▸ **PROVIDED TEXT**
— BEGIN —
HC167 Tyndarius Ltd. v O'Mahony & Ors [2002] IEHC 167 (11 January 2002)


BAILII is celebrating 24 years of free online access to the law! Would you consider making a contribution?

No donation is too small. If every visitor before 31 December gives just £1, it will have a significant impact on BAILII's ability to continue providing free access to the law.
Thank you very much for your support!



BAILII [Home] [Databases] [World Law] [Multidatabase Search] [Help] [Feedback]

High Court of Ireland Decisions


You are here: BAILII >> Databases >> High Court of Ireland Decisions >> Tyndarius Ltd. v O'Mahony & Ors [2002] IEHC 167 (11 January 2002)
URL: http://www.bailii.org/ie/cases/IEHC/2002/167.html
Cite as: [2002] IEHC 167

[New search] [Printable RTF version] [Help]



     
    THE HIGH COURT
    Record No. 2000/546SP
    IN THE MATTER OF SECTION 9 OF THE VENDOR AND PURCHASER ACT
    BETWEEN/
    TYNDARIUS LTD
    Plaintiff
    And
    JAMES G. O'MAHONY, MICHAEL McSWEENEY AND NICHOLLS LTD.
— END —
▸ **PROBLEMS**
1. Cite the provided text exactly. Begin with "HC167 Tyndarius Ltd." and finish with "for your support!".
2. Write the next part of the provided text, the one that starts with "HC167 Tyndarius Ltd.".

▸ **SUPPLIED DATA**
— BEGIN —
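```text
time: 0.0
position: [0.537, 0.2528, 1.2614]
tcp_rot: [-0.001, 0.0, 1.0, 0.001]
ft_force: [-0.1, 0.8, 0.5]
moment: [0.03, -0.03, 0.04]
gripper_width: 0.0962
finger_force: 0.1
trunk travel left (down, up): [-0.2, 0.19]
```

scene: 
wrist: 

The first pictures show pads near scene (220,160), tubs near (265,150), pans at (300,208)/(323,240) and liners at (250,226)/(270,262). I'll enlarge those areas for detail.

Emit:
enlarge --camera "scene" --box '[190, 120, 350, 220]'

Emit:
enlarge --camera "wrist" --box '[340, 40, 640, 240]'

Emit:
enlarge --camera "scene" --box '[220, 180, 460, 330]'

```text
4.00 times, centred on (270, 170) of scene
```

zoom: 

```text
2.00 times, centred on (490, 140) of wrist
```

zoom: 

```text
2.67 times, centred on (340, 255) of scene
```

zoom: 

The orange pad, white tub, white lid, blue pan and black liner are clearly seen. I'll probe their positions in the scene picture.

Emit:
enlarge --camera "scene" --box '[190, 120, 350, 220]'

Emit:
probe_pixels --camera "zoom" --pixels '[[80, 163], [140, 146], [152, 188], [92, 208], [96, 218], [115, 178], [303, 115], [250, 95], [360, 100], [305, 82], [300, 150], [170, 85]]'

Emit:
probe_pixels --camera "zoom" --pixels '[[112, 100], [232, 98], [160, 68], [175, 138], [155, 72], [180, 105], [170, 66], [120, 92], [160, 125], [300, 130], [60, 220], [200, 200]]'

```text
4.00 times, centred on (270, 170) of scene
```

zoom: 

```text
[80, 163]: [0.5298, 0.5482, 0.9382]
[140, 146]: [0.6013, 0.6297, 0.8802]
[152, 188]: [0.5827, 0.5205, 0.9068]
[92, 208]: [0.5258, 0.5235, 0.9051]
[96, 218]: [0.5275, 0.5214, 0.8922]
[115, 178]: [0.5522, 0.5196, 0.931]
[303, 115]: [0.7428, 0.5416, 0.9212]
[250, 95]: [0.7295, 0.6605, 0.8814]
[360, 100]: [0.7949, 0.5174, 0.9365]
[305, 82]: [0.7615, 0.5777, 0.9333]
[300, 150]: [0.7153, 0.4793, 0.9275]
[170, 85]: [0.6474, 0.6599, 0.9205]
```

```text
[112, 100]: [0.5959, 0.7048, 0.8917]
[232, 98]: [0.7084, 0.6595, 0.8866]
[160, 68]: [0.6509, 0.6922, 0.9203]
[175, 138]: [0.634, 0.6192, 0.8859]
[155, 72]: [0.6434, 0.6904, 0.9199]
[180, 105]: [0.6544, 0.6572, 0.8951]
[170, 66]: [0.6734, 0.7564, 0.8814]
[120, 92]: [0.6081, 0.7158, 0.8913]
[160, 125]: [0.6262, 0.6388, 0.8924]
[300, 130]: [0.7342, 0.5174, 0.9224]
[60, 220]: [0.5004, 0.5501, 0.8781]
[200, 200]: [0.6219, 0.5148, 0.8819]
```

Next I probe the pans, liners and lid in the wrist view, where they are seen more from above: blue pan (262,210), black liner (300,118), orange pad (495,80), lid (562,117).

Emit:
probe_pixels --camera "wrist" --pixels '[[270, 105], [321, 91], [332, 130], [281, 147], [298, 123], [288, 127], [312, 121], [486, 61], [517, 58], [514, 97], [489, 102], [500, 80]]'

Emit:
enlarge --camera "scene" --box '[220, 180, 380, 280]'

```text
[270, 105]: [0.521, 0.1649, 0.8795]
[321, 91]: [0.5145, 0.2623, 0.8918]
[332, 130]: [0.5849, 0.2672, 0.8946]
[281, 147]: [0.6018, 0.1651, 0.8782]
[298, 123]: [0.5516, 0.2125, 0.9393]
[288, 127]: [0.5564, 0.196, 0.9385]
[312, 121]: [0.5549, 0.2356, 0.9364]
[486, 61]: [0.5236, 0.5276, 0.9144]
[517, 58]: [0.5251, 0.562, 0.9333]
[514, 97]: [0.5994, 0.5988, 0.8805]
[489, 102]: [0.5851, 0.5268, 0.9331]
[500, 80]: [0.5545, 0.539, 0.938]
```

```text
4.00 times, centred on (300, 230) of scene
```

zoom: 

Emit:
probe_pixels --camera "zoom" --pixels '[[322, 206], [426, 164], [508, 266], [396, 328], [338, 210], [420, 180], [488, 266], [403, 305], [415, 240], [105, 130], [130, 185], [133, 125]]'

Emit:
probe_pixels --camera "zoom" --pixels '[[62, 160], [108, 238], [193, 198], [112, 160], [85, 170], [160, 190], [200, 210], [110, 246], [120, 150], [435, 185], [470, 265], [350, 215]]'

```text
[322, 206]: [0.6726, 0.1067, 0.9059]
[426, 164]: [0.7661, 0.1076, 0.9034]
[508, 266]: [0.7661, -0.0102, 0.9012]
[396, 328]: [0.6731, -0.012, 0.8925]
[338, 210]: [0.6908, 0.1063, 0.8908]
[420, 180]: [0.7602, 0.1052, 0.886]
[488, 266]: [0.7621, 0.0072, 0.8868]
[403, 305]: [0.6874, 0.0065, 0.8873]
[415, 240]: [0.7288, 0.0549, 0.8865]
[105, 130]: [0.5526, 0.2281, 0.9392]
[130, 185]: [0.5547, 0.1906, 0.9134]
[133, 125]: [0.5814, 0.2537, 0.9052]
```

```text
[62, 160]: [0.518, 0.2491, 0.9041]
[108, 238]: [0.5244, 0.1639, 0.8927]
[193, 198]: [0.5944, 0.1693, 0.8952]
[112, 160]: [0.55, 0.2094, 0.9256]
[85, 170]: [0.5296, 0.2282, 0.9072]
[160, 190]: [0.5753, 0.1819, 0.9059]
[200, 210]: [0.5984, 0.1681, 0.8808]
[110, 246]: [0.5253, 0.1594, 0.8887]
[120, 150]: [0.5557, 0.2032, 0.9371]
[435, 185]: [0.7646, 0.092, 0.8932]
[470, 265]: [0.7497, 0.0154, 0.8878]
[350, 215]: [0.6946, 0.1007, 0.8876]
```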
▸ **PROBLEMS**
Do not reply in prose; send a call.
— END —
▸ **REPLIES**
1.
HC167 Tyndarius Ltd. v O'Mahony & Ors [2002] IEHC 167 (11 January 2002)


BAILII is celebrating 24 years of free online access to the law! Would you consider making a contribution?

No donation is too small. If every visitor before 31 December gives just £1, it will have a significant impact on BAILII's ability to continue providing free access to the law.
Thank you very much for your support!

2.
    Defendants
    JUDGMENT OF MR. JUSTICE T.C. SMYTH DELIVERED ON FRIDAY, 11TH JANUARY 2002
    The Plaintiff entered into a written contract to purchase 51/52 Thomas Street, Dublin 8, under the terms of a written Tender document incorporating the Law Society's "General Conditions of Sale" (1995 edition). The sale price was IR£1,211,200, and the deposit paid to the solicitors to the vendors as stakeholders, totalled IR£121,000. After some dispute as to whether the initial contract did or did not disclose the identity of the vendors, the subsequent correspondence in any event indicated that the first two Defendants, being solicitors acting on behalf of the vendors, were acting or selling "as trustees". A statutory declaration of the first-named Defendant, dated 23rd March 2000, suggested that the third-named Defendant might be a principal along with the first and second Defendants.
    The Title offered to the property was a freehold title together with the benefit of a Lessees interest in Number 51 Thomas Street under lease dated 28th October 1985, between George Frederick Thompson and Ors to Nicholls (Thomas Street) Ltd. Other documentation did not disclose that the first-named Defendant had lost the deeds by which the vendors claimed to hold the property. These deeds were not stamped and according to the first- named Defendant, Statutory Declaration of 23rd March 2000, they were being held to the order of the Ulster Bank Ltd. on foot of a solicitor's undertaking. I think it may be reasonably assumed that the bank lent money on the security of these deeds and had an entitlement to have them. Not central the matters in issue in this case, it appears to me reasonable to assume that at the time of the contract the Defendants, and in particular the first Defendant, could not have been but aware that the deeds were not stamped and that the first- named Defendant knew or ought to have known that the relevant deed(s) were missing. There is a dispute concerning this latter matter in that deeds appear to have been mislaid rather than lost.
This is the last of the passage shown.